PROBLEM DESCRIPTION >> Which lines in the material below contain the word "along"? Copy each of them.

DATA LINES >>

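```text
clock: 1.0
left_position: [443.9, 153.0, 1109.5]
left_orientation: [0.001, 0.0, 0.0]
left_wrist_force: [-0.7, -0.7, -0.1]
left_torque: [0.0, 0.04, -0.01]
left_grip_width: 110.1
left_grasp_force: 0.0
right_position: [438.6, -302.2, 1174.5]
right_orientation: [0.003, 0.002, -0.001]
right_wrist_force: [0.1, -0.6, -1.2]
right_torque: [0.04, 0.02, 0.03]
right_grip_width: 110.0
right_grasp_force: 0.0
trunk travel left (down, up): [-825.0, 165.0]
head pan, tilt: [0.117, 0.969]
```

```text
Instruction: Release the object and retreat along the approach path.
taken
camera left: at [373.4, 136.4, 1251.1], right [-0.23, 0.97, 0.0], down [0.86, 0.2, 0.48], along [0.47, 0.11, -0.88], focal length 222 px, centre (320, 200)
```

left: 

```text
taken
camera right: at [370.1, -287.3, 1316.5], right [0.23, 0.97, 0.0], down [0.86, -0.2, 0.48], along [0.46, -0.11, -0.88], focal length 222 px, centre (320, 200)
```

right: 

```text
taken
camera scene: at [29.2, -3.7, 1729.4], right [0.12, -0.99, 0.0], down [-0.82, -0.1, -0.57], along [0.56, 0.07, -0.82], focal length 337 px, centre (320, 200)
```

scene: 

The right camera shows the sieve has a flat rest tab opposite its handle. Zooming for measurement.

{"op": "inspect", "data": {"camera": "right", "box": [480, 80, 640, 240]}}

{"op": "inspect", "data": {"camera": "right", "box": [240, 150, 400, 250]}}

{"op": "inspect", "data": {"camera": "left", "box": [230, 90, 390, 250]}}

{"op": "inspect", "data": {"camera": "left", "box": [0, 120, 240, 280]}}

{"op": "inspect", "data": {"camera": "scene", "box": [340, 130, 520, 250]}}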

ANSWER FOR THE TASK >>
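Instruction: Release the object and retreat along the approach path.
camera left: at [373.4, 136.4, 1251.1], right [-0.23, 0.97, 0.0], down [0.86, 0.2, 0.48], along [0.47, 0.11, -0.88], focal length 222 px, centre (320, 200)
camera right: at [370.1, -287.3, 1316.5], right [0.23, 0.97, 0.0], down [0.86, -0.2, 0.48], along [0.46, -0.11, -0.88], focal length 222 px, centre (320, 200)
camera scene: at [29.2, -3.7, 1729.4], right [0.12, -0.99, 0.0], down [-0.82, -0.1, -0.57], along [0.56, 0.07, -0.82], focal length 337 px, centre (320, 200)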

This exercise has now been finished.